Google+ is no dwarf in the game though. Google is projecting 400-million users by the end of 2012. The problem with that though, is that Google+ users are spending about three minutes a month on the site, compared to the whopping 7.5 hours a month that people spend on Facebook. Google seems to have everything it needs to build the perfect online community.

Half the world uses Google for email. Its got its own Instant Messaging and Video Chat services. YouTube is in the fold. Calendaring, documents, photo-sharing, and now Google Drive to store pretty much anything you can think of. Google knows that there is money in the social networking market, so its working hard at getting a slice of the pie. That’s probably one of the biggest drivers behind the changes to its privacy policies earlier this year.

Even while Google+ remains a ghost town, Google could still topple Facebook in the near future. That said, despite huge capital investment and massive user bases, history has shown that even very successful social networks can fail.

The future

I’m not going to make any big predictions about the future of social networking. This market is way too fickle to pin down. What I am interested in is how each social network has come along and taken up ideas from predecessors and built upon them. Looking forward, I think we need to look back down through some of the technologies that we have had around for a long time now, and consider how they can be used better within our current socially oriented framework.

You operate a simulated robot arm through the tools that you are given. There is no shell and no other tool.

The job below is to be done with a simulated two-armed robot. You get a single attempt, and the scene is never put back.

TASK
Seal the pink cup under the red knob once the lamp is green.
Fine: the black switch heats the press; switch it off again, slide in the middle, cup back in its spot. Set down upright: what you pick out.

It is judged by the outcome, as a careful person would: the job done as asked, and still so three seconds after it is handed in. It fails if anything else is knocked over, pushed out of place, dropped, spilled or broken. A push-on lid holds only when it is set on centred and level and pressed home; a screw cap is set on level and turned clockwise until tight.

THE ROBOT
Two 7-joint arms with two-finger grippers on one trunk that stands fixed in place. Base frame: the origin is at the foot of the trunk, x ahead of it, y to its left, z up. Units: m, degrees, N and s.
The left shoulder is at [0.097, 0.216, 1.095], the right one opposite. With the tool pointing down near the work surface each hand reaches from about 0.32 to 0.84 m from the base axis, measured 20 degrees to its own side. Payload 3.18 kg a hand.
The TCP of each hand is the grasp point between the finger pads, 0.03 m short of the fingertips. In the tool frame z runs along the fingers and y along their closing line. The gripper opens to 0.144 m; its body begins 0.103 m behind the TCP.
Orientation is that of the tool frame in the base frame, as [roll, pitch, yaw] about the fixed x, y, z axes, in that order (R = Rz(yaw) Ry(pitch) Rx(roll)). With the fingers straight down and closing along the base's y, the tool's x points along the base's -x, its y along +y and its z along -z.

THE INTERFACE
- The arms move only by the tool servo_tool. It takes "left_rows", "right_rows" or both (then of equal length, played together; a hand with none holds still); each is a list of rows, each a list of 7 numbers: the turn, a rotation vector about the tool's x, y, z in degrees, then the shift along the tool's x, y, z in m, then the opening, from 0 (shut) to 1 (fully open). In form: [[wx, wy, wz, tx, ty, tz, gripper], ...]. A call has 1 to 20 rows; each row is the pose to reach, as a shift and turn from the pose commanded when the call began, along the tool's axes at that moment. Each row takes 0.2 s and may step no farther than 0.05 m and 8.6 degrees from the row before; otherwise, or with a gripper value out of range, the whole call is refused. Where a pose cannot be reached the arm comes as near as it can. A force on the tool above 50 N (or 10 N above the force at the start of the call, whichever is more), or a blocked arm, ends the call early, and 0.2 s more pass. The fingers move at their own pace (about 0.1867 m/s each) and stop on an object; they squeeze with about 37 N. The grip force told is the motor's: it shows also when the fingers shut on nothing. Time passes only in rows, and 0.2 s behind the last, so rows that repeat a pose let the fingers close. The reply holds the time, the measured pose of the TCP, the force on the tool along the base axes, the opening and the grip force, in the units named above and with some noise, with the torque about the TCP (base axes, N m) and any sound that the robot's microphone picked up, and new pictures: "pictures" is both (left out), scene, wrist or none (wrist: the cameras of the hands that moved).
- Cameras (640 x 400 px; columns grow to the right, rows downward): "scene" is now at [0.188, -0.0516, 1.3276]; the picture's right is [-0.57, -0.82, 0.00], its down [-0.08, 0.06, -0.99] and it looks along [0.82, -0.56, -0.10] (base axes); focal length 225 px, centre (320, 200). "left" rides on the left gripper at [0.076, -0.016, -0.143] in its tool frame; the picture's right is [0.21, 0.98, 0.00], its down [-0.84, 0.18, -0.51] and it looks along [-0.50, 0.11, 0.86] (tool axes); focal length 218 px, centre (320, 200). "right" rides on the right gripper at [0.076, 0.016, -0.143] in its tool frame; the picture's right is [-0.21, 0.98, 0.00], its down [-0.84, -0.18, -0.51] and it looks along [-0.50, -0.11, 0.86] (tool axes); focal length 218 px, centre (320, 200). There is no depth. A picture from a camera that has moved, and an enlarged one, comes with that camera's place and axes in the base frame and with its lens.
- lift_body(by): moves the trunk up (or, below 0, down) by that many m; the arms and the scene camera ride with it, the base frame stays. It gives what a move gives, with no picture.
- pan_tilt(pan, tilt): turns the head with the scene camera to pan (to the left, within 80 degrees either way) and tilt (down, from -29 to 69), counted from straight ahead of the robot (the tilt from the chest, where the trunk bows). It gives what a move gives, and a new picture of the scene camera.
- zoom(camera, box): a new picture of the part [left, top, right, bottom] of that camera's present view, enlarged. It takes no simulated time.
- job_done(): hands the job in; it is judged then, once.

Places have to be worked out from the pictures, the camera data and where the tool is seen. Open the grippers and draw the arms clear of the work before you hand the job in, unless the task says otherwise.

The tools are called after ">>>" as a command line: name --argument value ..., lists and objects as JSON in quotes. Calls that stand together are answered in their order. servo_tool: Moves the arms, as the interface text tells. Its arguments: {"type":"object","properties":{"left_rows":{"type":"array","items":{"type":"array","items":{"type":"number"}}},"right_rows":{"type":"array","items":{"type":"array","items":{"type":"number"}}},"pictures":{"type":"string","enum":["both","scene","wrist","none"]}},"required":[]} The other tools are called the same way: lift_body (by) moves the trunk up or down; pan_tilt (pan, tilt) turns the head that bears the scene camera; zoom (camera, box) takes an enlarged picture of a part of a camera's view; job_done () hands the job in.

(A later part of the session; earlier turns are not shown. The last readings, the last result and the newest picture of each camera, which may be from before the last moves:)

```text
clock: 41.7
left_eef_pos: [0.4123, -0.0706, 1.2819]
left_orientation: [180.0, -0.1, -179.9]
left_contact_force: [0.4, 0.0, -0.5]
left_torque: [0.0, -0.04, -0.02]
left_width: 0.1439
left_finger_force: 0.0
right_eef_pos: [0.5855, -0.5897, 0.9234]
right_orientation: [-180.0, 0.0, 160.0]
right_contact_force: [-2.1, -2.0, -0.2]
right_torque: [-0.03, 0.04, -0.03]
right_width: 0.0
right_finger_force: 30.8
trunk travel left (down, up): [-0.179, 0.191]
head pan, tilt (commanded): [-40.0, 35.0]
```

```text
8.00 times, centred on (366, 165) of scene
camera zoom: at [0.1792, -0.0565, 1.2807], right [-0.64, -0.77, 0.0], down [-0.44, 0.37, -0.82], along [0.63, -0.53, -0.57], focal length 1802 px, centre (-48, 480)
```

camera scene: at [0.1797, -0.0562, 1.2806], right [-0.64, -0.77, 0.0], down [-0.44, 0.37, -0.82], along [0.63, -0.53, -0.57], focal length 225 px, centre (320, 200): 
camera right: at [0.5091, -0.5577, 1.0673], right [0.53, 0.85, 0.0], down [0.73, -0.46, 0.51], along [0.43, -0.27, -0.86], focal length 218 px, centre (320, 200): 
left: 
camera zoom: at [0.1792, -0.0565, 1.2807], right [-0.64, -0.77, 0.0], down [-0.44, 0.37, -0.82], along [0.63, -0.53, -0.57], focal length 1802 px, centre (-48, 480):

I’m thinking back to things like NNTP that drove the UseNet, to the P2P software that is the flagship of piracy but also the ground for many useful networking tools, to security technologies like PGP and SSL to secure, encrypt and validate the things that we say and do online.

Social networking sites and services come and go, but their success is dependent on innovation. The social networking giants of today may be gone tomorrow, but they will only open the door for new services and I believe that if we keep looking back we will see the gaps that these services will set out to meet.